Tuesday, March 23, 2010

Oohhh! An Oldie!


Trying to find the right "red" for the inner border of a project I'm working on....look at this goodie! You know it's old when it's only 36" wide! I don't suppose anyone can pin-point the date on this? 60s? Anyone? When did fabric go to 44" wide?

I love how this blends in with so many of the reproduction fabrics that are floating around out there. Some old calicoes are just timeless, aren't they?

17 comments:

Not Lucy said...

I couldn't tell you a real date other than I would say 60s or older for sure. I know there was still 36" wide fabric around in the late 60's-early 70's because patterns still gave yardage for 36" wide fabric and 44-45". That is a very cool piece of fabric!

sophie said...

That does seem like a perfect "Bonnie quilt" fabric. It must have been a little bit hard to cut into it.

bingo~bonnie said...

An Oldie? really? I never would have guessed. It looks like one from the CW section at the LQS ;)

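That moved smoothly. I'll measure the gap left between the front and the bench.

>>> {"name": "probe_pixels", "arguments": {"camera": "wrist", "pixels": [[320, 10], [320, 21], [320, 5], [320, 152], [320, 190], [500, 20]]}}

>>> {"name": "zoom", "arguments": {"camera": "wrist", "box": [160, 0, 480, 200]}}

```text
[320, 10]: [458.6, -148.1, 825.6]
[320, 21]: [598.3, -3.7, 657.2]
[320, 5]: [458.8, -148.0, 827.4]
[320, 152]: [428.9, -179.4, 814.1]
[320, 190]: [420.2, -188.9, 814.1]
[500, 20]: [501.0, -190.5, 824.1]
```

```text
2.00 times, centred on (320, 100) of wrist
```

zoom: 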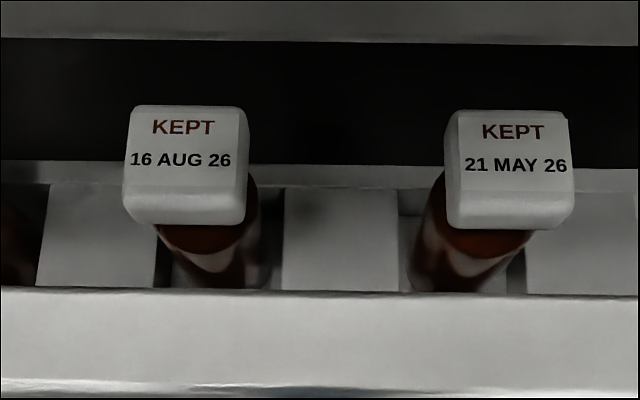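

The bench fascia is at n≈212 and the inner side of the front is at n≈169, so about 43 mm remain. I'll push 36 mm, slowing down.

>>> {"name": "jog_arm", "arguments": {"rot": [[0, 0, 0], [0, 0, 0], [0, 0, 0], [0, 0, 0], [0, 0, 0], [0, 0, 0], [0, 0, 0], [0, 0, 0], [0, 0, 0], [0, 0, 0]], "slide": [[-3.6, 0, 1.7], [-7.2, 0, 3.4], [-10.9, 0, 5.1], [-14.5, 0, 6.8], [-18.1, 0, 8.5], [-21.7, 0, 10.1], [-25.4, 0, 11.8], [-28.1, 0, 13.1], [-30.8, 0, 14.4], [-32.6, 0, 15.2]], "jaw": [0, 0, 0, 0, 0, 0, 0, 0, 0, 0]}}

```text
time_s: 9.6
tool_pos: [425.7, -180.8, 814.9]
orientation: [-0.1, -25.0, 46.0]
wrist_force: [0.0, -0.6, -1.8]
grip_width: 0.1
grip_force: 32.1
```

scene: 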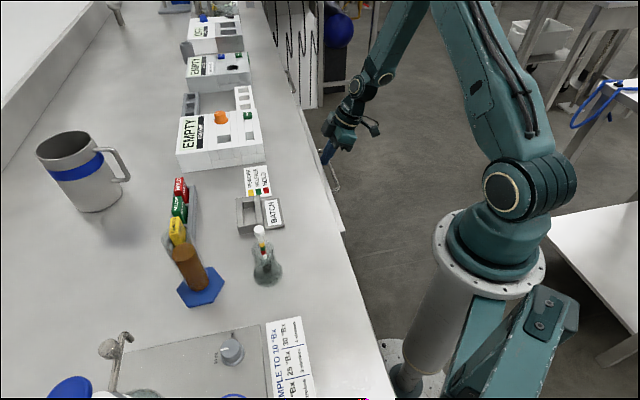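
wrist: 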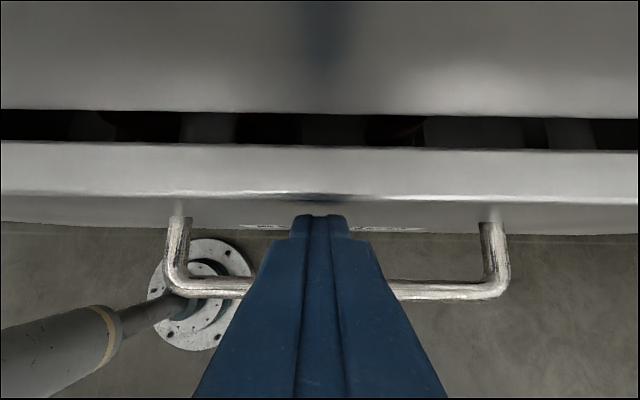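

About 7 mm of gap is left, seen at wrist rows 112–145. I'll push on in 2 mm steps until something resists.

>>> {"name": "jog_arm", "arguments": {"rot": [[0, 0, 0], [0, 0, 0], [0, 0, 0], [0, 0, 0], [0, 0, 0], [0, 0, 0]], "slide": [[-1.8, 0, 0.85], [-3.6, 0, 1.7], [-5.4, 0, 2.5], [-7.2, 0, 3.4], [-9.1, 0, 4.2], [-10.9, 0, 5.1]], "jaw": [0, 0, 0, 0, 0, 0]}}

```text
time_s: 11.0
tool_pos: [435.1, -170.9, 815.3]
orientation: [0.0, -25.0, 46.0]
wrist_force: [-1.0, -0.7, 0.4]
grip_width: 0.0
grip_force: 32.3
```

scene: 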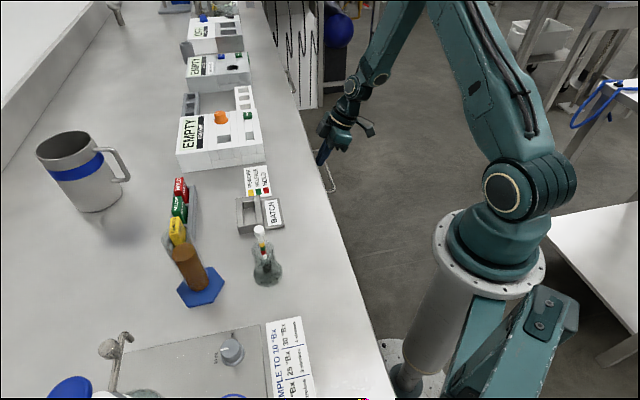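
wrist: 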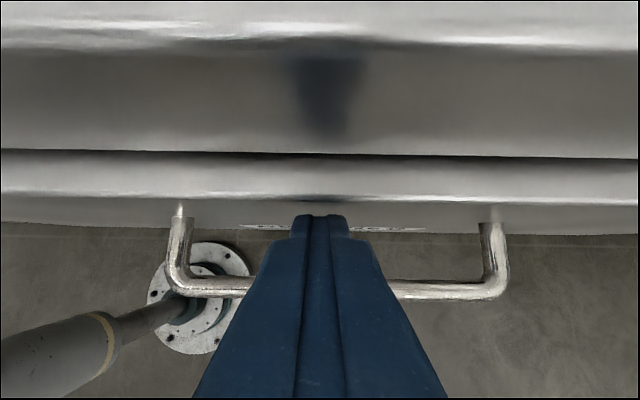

Bonnie, you're right - calicoes are timeless ;)

Love from Texas! ~bonnie

Lady of the Cloth said...

I have a piece the same design (36") wide but in a turquoise shade. It was in my mom's stash and I have no idea how long it had been there. She passed away in 1972. Timeless is right

Mary-Kay said...

As I was reading your post, I was thinking that fabric came in 3 widths 36,45 and 60. I seem to remember there being the different widths on patterns. Maybe I'm thinking of something else altogether but that's what I remember. And I'm not that old either.

Marge Gordon said...

36 inch wide fabrics were still on the market in the mid to late 70s
Marge

Tricia said...

Hey Bonnie,
I have a question...please don't think I am a quilt police or something...this is more just curiosity! When you come across fabrics that are obviously old and such how concerned are you about content? When fabric was 36" wide, was it 100% cotton? Or a blend? Thanks for all of your inspiration!
hugs
tricia

Teresa said...

Wow! Where did you find the red treasure?!? When I was 11 (in 1971), you could still buy calico fabric at Hancock Fabrics in Birmingham, Alabama that came on 36-inch bolts. I was learning to sew, and the Simplicity patterns stated yardage needed based on either 36, 44/45, or 60 inch wide fabric.

Wow...maybe this makes ME an antique!!

Jay in Nebraska said...

Hey Bonnie...its hard to determine the age of fabric, 44 inches came on the market in the late 50's, however, 36 was still being made into the late 70's. To me your fabric looks like late 60's to early 70's.

Dena said...

Unfortunately, I don't know the answer to your question, but I love your fabric!

Vireya said...

I worked in a fabric store here in Australia in 1988, which sold "craft prints" which were 90cm (36") wide. They were the only "quilting" fabrics that particular chain of stores sold at the time.

mythreepaynes said...

You know, I had totally forgotten fabric used to be 36 inches wide!!

Thanks for the trip down memory lane!!

Louise said...

Pretty fabric! I started sewing (clothing) in the late 1960's and most fabric was 45" wide by then. Since your fabric is older, I'd suggest you test it. Try gently tearing it width-wise, and if it easily tears you may consider not using it. Louise

Louise said...

Corr on last post...I meant to say try tearing it lengthwise, not width wise. I'm sure for an inner border, though, it should be fine. (And just who do I think I am, giving sewing advise to Bonnie!!! :)
Louise

Leeann Hansen said...

I was interested in how old it could be and found this page about vintage fabric
http://www.fabrics.net/joan1000.asp
says 42 inch came in towards the end of the 50s. Can you remember where it came from, a friend or family?

rosewillow said...

Well, good taste never goes out of style! ;-) Love that red.

Carol Sc said...

If you wish to test fiber content, do the "burn" test. Take a small piece of the fabric and CAREFULLY light the edge with a match. If it melts and forms a hard edge, it has synthetic fibers. If it flames and forms ashes, it is a natural fiber. I do this in an ashtray for safety.